__SUPPLIED PASSAGE__
* START *
Lyle J. Arnold: Pasożyt i lemingi
Pozwolę sobie przypomnieć mojemu czytelnikowi pewną starą opowieść. W zapomnianym przez ludzi kalifornijskim lesie w latach pięćdziesiątych dwudziestego wieku, pewien spokojny staruszek, stroniący od innych, napotkał na swojej drodze tajemnicze, złowrogie ciało, niepodobne niczemu co kiedykolwiek widział. Miast zastosować wszelkie względy bezpieczeństwa i wezwać odpowiednie służby, tak aby kontakt z owym ciałem odbył się rozważnie, z zachowaniem należytego bezpieczeństwa, wyciągnął do niego swą dłoń. Ów organizm doczepił się do niego, nie chcąc puścić, potem, co strach przyznać: było już za późno.
* END *
__SUPPLIED MATERIAL__
* START *
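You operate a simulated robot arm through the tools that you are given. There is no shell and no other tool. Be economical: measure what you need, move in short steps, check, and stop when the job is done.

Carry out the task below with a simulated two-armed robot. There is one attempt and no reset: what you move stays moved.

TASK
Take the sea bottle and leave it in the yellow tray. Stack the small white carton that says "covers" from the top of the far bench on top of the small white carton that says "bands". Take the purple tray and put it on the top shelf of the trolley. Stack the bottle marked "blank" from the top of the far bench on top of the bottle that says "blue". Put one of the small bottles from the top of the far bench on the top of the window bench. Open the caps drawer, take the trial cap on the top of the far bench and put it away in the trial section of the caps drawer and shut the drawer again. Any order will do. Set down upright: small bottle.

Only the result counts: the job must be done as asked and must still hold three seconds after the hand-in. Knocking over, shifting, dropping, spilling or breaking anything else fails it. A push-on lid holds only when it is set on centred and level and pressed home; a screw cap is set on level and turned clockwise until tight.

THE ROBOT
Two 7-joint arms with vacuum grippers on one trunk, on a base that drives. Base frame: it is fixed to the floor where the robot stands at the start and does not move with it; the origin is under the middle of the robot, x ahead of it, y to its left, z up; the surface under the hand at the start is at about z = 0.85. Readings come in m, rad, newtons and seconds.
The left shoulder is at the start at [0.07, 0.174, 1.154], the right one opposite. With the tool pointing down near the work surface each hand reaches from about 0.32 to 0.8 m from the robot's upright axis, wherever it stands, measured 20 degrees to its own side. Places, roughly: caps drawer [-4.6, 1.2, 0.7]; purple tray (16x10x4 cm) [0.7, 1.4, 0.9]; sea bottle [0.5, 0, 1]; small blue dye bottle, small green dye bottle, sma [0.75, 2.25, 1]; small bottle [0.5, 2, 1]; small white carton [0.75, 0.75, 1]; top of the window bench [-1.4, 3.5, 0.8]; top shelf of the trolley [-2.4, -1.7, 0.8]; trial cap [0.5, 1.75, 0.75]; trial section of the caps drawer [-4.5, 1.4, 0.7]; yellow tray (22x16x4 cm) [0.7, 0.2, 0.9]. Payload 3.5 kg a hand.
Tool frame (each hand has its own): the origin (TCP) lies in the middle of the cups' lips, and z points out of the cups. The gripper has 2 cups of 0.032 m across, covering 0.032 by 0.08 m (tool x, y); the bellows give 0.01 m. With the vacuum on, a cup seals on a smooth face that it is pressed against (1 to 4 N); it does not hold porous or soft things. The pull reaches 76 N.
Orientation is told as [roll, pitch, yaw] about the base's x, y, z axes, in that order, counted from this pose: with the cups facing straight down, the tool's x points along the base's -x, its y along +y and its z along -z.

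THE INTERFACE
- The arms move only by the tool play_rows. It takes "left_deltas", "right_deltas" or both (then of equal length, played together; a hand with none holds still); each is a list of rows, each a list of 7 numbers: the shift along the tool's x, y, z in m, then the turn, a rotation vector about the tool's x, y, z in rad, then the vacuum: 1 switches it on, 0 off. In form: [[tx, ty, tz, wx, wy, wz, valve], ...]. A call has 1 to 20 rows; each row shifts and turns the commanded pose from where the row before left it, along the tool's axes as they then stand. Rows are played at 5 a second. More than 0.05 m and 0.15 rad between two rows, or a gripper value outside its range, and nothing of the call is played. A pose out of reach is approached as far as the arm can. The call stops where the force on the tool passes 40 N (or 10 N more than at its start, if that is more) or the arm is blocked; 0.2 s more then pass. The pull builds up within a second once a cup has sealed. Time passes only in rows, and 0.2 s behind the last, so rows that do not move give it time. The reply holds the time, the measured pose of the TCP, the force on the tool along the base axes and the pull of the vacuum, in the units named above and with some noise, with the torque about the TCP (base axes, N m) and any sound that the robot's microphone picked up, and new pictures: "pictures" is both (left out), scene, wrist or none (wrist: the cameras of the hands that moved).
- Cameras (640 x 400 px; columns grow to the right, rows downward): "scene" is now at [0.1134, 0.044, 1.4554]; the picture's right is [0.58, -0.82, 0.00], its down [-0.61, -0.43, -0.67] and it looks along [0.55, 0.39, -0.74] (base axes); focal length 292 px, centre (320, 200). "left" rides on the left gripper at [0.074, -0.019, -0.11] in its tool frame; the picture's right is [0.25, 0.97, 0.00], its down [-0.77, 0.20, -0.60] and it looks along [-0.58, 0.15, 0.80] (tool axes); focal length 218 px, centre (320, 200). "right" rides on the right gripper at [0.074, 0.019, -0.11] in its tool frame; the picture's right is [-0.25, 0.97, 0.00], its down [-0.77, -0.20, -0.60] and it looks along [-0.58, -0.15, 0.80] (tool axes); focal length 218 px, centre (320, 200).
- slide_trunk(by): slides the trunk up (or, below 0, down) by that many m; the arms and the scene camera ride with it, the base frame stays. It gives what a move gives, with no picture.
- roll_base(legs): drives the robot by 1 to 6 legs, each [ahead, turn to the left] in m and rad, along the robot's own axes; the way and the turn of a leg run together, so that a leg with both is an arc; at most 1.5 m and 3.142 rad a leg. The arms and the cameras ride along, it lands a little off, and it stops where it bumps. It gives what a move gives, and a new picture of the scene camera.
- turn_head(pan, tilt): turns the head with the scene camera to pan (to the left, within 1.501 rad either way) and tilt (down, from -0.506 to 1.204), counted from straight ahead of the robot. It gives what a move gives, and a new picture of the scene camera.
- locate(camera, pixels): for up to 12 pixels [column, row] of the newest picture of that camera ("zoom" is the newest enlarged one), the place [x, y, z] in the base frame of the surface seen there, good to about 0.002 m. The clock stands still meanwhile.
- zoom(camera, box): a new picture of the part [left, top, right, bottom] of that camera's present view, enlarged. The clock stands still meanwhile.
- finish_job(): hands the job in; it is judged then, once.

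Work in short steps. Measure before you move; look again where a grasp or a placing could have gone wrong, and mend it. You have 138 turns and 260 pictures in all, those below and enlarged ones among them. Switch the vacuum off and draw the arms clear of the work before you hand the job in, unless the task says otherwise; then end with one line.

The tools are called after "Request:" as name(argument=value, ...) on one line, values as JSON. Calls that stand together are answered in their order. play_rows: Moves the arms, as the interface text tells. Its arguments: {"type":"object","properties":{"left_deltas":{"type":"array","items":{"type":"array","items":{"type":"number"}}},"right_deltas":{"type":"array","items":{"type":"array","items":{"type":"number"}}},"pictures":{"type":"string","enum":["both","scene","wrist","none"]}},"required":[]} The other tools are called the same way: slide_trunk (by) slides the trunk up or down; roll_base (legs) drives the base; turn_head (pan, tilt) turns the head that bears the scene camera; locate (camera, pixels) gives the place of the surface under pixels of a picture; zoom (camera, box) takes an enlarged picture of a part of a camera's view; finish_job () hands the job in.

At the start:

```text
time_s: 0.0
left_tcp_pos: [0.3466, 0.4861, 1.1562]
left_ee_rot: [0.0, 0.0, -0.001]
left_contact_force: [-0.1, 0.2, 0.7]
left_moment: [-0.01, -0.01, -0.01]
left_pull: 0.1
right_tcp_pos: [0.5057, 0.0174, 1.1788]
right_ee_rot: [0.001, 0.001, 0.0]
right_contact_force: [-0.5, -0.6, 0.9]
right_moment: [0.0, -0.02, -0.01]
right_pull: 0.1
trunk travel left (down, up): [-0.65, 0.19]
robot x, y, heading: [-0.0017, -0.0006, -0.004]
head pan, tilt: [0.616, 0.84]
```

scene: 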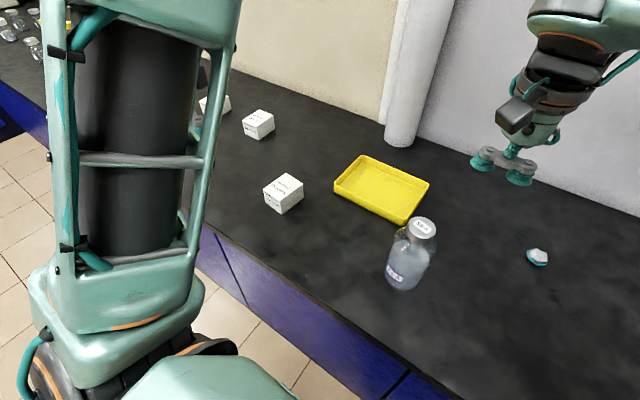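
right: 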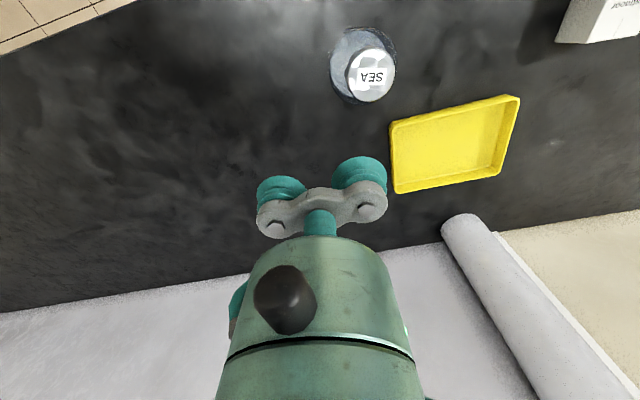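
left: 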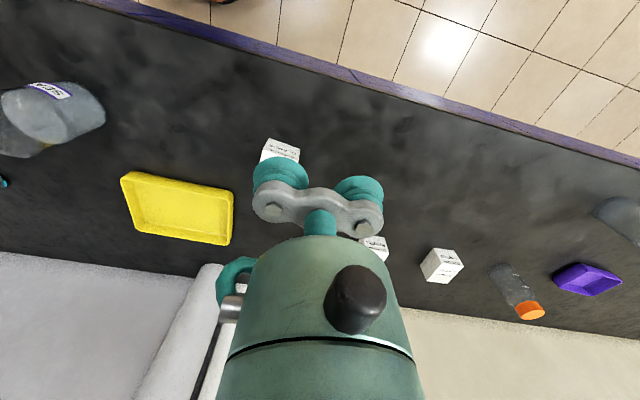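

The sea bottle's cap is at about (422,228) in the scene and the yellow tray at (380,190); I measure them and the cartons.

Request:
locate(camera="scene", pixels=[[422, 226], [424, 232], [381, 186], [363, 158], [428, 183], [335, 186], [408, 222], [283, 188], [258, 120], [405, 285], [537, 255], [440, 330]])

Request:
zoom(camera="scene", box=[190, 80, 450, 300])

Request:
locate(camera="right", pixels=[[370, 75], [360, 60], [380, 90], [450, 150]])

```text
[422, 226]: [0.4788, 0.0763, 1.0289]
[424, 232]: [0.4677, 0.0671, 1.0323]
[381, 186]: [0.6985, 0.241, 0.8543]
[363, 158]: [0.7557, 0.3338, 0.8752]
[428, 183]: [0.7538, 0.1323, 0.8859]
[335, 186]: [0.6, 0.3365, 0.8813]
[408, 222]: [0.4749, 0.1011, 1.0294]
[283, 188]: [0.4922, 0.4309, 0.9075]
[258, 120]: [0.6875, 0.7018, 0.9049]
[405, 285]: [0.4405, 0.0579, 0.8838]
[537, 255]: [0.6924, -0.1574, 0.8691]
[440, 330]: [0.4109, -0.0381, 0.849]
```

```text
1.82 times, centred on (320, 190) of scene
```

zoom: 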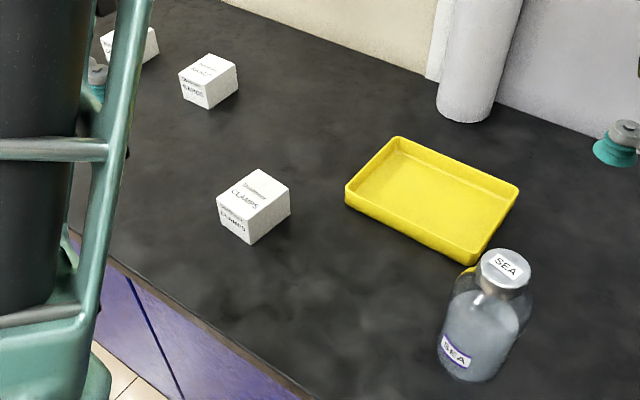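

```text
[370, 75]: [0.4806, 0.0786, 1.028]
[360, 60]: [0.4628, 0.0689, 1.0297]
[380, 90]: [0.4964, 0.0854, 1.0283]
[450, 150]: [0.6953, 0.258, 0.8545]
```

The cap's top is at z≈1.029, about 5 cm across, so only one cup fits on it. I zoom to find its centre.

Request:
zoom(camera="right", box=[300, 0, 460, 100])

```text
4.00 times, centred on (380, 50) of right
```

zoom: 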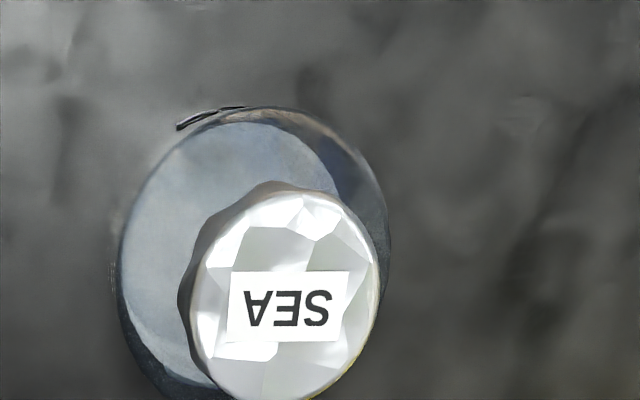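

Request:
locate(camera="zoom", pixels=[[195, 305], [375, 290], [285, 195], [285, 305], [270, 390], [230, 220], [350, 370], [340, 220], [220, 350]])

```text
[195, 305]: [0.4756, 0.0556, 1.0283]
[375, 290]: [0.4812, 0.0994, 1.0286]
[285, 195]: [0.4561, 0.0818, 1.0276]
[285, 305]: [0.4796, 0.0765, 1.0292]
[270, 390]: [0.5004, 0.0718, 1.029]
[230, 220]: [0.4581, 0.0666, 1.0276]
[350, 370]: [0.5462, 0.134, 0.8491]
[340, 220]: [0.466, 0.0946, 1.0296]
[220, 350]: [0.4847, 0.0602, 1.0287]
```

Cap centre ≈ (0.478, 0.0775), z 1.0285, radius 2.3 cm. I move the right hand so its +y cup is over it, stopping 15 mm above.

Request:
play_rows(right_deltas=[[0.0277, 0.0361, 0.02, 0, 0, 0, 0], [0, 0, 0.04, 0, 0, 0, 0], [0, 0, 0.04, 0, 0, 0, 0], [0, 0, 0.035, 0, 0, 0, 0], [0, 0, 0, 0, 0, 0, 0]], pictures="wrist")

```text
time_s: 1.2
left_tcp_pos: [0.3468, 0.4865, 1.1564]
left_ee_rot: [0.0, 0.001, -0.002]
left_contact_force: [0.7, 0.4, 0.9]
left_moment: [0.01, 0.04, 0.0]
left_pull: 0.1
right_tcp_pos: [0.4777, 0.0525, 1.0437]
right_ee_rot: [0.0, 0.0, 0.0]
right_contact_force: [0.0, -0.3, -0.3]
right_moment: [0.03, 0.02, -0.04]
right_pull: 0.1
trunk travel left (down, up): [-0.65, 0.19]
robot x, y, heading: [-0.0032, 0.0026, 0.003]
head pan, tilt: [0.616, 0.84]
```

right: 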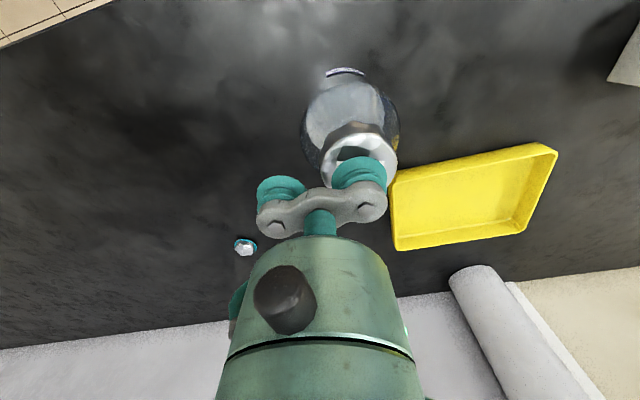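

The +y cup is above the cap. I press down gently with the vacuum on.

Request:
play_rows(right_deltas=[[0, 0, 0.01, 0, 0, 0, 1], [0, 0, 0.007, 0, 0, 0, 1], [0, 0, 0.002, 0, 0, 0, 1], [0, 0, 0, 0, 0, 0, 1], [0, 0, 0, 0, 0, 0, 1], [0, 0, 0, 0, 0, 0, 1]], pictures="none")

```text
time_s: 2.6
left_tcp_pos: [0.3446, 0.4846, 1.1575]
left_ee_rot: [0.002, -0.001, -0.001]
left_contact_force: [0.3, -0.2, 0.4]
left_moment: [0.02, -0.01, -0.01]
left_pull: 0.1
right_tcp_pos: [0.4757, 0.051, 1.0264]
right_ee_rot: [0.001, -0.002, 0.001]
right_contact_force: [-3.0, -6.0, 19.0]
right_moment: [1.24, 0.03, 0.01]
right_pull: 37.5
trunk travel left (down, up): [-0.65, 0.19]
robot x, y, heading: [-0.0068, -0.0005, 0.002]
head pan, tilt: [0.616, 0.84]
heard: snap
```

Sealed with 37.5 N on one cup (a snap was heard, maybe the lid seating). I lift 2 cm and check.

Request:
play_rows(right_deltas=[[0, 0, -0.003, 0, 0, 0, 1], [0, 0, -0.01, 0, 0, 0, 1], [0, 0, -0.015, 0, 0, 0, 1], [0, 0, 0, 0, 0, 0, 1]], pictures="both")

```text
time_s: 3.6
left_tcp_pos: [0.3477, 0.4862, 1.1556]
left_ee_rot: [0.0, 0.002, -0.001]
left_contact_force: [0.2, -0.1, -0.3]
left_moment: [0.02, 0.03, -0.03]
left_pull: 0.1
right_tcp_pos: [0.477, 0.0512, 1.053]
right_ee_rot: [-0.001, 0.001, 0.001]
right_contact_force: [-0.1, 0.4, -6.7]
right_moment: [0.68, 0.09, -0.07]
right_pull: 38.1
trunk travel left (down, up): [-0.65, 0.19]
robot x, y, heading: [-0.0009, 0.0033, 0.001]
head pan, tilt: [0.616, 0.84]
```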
* END *
__EXERCISE__
Set down the supplied passage once more as it stands.

__WRITTEN RESPONSE__
Lyle J. Arnold: Pasożyt i lemingi
Pozwolę sobie przypomnieć mojemu czytelnikowi pewną starą opowieść. W zapomnianym przez ludzi kalifornijskim lesie w latach pięćdziesiątych dwudziestego wieku, pewien spokojny staruszek, stroniący od innych, napotkał na swojej drodze tajemnicze, złowrogie ciało, niepodobne niczemu co kiedykolwiek widział. Miast zastosować wszelkie względy bezpieczeństwa i wezwać odpowiednie służby, tak aby kontakt z owym ciałem odbył się rozważnie, z zachowaniem należytego bezpieczeństwa, wyciągnął do niego swą dłoń. Ów organizm doczepił się do niego, nie chcąc puścić, potem, co strach przyznać: było już za późno.